● **Data section**:
-------

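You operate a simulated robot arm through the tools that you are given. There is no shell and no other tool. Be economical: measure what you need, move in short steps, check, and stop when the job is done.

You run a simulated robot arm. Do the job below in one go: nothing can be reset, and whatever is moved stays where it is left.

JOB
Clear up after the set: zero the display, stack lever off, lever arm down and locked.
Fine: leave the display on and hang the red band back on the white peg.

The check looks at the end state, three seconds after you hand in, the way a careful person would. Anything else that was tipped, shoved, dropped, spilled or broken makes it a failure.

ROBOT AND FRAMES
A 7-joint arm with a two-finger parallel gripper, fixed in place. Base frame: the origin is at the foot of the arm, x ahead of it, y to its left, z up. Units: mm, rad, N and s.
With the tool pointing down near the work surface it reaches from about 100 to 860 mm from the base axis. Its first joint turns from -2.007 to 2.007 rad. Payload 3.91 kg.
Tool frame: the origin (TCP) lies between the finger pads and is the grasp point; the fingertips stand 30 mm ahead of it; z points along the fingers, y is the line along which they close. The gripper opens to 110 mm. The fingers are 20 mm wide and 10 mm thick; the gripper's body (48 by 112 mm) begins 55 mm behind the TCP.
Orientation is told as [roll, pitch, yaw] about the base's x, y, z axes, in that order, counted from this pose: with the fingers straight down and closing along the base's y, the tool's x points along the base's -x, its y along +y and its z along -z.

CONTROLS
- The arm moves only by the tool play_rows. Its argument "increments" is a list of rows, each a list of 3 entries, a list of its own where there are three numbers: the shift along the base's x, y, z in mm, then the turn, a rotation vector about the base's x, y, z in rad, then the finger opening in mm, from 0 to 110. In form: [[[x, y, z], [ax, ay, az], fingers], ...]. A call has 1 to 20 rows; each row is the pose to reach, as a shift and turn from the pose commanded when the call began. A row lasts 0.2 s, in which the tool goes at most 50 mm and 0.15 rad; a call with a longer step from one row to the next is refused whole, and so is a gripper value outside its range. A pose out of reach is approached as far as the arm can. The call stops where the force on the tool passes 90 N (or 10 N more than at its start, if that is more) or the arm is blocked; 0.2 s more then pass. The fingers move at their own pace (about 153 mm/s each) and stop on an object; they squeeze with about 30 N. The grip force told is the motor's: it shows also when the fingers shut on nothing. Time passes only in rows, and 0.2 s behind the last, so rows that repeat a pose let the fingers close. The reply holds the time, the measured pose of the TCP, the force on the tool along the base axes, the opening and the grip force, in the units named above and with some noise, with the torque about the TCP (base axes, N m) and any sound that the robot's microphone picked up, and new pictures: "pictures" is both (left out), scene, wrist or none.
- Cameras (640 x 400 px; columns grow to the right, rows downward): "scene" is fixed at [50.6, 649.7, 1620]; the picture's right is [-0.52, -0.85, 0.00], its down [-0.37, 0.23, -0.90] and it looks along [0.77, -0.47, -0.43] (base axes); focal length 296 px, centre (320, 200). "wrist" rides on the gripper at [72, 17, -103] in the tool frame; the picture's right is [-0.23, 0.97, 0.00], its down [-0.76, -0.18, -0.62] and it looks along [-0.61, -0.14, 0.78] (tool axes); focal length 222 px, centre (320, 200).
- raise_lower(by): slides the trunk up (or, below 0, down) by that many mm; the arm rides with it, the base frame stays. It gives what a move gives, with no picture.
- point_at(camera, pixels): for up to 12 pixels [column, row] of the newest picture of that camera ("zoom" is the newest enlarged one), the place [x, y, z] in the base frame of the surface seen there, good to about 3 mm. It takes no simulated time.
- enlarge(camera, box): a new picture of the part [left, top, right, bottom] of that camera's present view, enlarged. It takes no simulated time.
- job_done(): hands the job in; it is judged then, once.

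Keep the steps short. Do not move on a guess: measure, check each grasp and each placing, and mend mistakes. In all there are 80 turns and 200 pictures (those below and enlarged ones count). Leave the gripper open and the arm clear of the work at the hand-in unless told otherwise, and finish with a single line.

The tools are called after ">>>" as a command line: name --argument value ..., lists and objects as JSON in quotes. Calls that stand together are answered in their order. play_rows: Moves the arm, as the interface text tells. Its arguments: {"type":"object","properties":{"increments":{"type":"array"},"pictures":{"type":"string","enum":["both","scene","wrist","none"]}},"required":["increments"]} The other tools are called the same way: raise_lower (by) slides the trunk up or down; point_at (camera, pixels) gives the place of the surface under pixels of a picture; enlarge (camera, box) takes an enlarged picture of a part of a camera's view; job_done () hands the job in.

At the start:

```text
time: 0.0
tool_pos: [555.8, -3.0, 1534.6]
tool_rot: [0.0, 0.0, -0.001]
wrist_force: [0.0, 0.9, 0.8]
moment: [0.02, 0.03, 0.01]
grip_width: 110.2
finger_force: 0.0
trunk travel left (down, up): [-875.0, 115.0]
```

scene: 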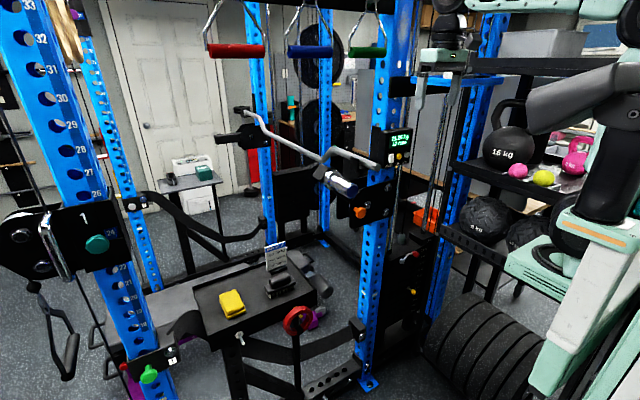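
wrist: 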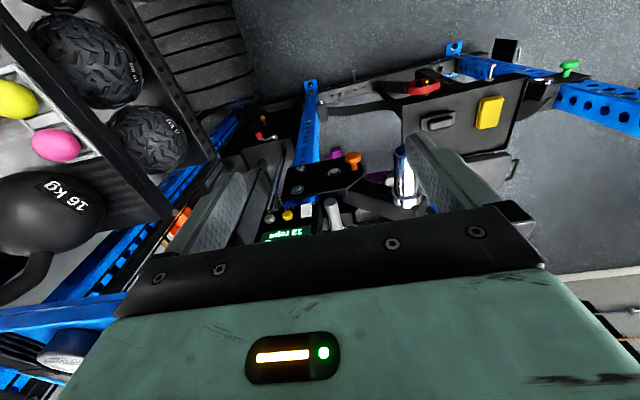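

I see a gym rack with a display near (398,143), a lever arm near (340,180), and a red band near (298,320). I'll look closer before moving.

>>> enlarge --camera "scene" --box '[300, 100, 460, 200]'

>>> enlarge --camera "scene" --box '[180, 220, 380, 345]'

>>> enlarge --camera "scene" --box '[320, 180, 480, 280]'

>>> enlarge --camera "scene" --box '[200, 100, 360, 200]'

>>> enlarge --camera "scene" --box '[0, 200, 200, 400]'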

-------

● **Challenge**: The lines to return run from the one containing "You run a simulated" down to the one containing "With the tool"; give them exactly, both included, and no others.

● **Answer in full**:
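You run a simulated robot arm. Do the job below in one go: nothing can be reset, and whatever is moved stays where it is left.

JOB
Clear up after the set: zero the display, stack lever off, lever arm down and locked.
Fine: leave the display on and hang the red band back on the white peg.

The check looks at the end state, three seconds after you hand in, the way a careful person would. Anything else that was tipped, shoved, dropped, spilled or broken makes it a failure.

ROBOT AND FRAMES
A 7-joint arm with a two-finger parallel gripper, fixed in place. Base frame: the origin is at the foot of the arm, x ahead of it, y to its left, z up. Units: mm, rad, N and s.
With the tool pointing down near the work surface it reaches from about 100 to 860 mm from the base axis. Its first joint turns from -2.007 to 2.007 rad. Payload 3.91 kg.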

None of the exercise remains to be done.